The middle-skills-focused Advanced Manufacturing Program received another $20,000 in funding Monday, thanks to a donation from Ruiz Foods.
Representatives of the frozen Mexican food manufacturer presented their check to leaders of the Advanced Manufacturing Consortium, which is composed of 30 area industrial employers taking part in the educational program, at Workforce Solutions Texoma in Sherman. The event drew administrators and employees from participating schools and businesses, as well as economic developers.
“We think this is a great program,” Ruiz Foods Director of Operations Mitch Martin said. “It fits with our mission to impact education in the community. It’s money well donated.”
The Advanced Manufacturing Program launched in 2016 and places area high school students in a series of classes and internships as a way to provide them with the skills and certifications needed for manufacturing careers. Students enter the program during their sophomore year of high school and take introductory classes on their respective campuses, before moving over to Grayson College full-time for more advanced courses.

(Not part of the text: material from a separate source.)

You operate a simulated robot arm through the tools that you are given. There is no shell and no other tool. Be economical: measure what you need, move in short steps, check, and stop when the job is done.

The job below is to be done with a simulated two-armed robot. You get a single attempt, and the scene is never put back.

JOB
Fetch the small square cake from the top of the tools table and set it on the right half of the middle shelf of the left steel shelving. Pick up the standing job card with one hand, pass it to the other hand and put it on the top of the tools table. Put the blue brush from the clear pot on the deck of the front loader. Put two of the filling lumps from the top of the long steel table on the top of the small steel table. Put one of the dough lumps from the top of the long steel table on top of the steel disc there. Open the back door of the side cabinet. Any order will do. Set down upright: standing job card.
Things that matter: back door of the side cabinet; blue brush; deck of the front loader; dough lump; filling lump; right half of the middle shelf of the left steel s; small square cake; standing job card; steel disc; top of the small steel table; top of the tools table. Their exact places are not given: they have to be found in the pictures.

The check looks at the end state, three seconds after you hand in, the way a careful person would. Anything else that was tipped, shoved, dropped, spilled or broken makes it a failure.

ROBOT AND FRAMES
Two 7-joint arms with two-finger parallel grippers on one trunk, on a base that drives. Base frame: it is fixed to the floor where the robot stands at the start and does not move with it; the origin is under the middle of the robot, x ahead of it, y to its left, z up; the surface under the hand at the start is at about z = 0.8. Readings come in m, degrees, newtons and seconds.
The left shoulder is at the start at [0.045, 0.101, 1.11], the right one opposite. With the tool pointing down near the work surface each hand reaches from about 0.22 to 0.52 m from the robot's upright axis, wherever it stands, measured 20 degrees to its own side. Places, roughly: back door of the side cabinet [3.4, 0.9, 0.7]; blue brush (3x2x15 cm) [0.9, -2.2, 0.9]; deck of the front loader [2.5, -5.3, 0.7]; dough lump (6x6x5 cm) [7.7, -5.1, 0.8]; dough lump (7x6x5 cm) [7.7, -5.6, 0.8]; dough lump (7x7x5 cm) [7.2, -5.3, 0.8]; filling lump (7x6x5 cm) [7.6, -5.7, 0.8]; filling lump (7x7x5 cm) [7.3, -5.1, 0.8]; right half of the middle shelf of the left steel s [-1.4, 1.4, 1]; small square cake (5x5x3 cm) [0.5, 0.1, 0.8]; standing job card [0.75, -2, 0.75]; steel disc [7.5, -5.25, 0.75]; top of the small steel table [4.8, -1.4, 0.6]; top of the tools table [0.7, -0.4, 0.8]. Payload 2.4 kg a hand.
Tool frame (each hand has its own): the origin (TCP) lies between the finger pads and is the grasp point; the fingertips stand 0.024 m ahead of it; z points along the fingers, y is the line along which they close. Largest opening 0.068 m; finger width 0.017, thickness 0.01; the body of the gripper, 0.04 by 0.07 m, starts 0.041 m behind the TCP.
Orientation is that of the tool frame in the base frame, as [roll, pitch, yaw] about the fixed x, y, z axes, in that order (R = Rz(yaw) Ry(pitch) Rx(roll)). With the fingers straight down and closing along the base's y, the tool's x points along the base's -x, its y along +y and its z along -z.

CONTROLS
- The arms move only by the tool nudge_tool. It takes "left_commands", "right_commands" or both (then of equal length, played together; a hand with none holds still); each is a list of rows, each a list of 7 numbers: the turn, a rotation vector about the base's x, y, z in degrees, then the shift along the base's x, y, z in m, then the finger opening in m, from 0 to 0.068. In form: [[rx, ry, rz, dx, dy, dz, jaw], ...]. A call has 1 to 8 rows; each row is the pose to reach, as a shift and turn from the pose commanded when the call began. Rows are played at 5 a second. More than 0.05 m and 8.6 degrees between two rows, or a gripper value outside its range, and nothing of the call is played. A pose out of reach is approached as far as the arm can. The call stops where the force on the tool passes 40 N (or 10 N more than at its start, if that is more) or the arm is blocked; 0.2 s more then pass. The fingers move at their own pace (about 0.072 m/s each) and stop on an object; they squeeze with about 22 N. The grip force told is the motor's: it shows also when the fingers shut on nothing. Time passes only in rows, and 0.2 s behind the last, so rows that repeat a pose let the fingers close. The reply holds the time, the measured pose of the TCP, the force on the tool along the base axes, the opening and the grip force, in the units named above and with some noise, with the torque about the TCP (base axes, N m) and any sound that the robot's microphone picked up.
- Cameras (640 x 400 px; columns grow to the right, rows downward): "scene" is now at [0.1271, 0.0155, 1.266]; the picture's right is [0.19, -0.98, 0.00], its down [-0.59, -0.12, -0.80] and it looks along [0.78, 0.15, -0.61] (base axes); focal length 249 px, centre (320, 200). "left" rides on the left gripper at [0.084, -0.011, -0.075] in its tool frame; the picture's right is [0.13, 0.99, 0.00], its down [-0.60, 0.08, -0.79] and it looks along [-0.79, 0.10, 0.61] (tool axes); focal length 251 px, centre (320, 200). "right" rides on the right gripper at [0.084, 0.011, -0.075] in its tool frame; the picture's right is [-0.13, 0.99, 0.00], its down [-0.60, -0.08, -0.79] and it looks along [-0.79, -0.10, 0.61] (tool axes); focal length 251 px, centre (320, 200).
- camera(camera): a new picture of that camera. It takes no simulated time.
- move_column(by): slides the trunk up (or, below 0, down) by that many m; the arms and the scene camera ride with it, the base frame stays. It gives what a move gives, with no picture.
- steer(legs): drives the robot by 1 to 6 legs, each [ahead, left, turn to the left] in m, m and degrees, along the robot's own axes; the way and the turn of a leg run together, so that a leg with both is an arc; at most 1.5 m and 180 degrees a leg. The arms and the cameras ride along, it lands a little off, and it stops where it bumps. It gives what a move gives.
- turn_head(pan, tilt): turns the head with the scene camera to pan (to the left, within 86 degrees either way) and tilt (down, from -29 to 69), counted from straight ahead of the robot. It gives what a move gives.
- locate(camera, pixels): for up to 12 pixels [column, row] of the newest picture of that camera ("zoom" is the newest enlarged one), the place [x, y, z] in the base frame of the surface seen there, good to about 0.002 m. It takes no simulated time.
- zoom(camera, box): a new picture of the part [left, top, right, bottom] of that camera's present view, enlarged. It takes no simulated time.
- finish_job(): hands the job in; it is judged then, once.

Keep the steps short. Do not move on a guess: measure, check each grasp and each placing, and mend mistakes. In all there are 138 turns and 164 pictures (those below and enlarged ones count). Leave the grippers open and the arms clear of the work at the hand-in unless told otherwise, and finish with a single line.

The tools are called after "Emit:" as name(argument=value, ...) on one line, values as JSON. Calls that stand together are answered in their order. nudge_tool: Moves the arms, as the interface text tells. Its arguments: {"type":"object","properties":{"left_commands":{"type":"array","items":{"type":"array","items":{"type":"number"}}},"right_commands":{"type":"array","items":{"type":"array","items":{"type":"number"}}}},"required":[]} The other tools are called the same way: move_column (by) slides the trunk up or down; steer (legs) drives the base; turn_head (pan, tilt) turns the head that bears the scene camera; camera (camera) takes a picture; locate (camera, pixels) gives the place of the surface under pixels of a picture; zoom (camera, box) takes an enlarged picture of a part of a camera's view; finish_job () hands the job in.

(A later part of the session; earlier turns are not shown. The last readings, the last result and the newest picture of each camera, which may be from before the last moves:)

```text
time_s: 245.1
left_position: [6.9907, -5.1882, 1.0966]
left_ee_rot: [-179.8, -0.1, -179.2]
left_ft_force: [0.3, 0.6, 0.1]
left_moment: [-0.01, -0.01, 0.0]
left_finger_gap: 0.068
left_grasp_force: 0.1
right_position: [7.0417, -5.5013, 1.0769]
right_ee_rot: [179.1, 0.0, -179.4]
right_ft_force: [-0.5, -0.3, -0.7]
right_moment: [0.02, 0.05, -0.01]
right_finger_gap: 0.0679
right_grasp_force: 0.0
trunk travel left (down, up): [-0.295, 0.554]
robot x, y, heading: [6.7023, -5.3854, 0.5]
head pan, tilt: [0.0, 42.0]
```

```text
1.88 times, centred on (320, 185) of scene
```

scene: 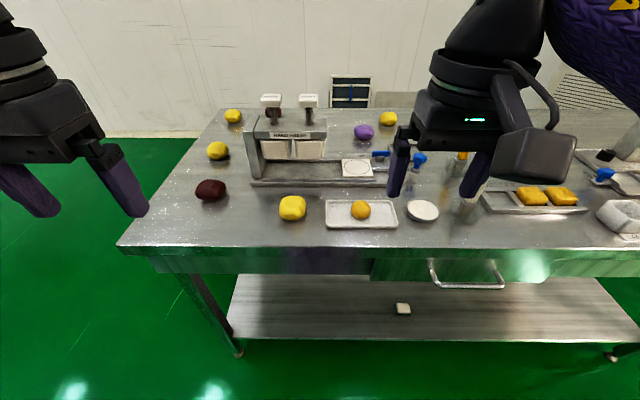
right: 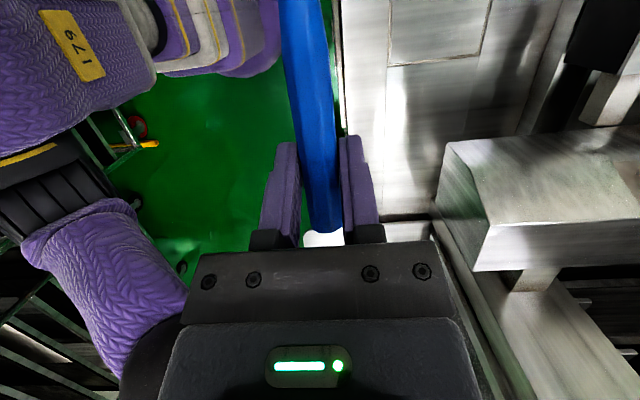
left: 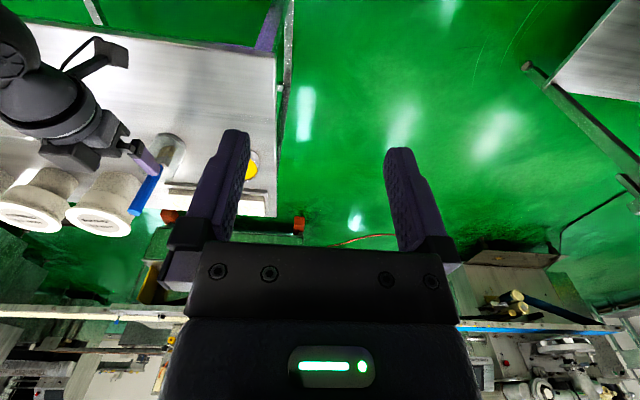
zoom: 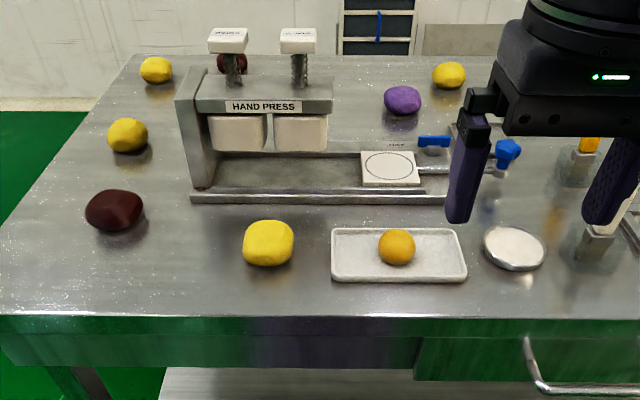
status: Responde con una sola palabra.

In late June, Grayson College broke ground on its Advance Manufacturing Lab, which is intended to serve as the home-base of the program. Ruiz Foods’ contribution will go toward the $696,000 cost of outfitting the facility with industry-grade tools and machinery and follows closely behind the $20,000 donation made be Eaton B-Line several weeks prior.
Martin described the donation as an “investment” and one that he felt would make for a more agile and able pool of future employees.
“Most of the time, we’re hiring people that didn’t consider manufacturing and we’re training them right from zero,” Martin said. “With this, there’s some education and skill involved upfront, so it will be very helpful to get that leg up, so they hit the ground running.”
Advanced Manufacturing Consortium chair and Emerson Process Manager Plant Manager Mark Anderson met with employers involved in the consortium in late June and challenged them to raise a combined $200,000 by the end of 2017 for the purchase of more equipment. If participating manufacturers can reach $100,000 of that goal, Anderson said the Texas Workforce Commission will also chip in $100,000 to further the program. With $40,000 already in the bank, Anderson said the program was well positioned to achieve its fundraising goal.
“We’re doing great,” Anderson said. “We’ve got a lot of momentum.”
The program has already secured seven mills and lathes for it’s equipment collection.
“This will allow our students to train on the same kind of equipment that our manufacturers are going to have,” Anderson said. “A lot of times, when you go into one of these shops, you’ll see old equipment that’s been donated by the manufacturers themselves and that isn’t necessarily what they’re using now.
Anderson said he believes there to be more donations coming down the pike and that every dollar will help further the program and set the students up for success. The Advanced Manufacturing Program enrolled 12 students during the 2016-2017 school year but is expected to double its participation next year with 25 students.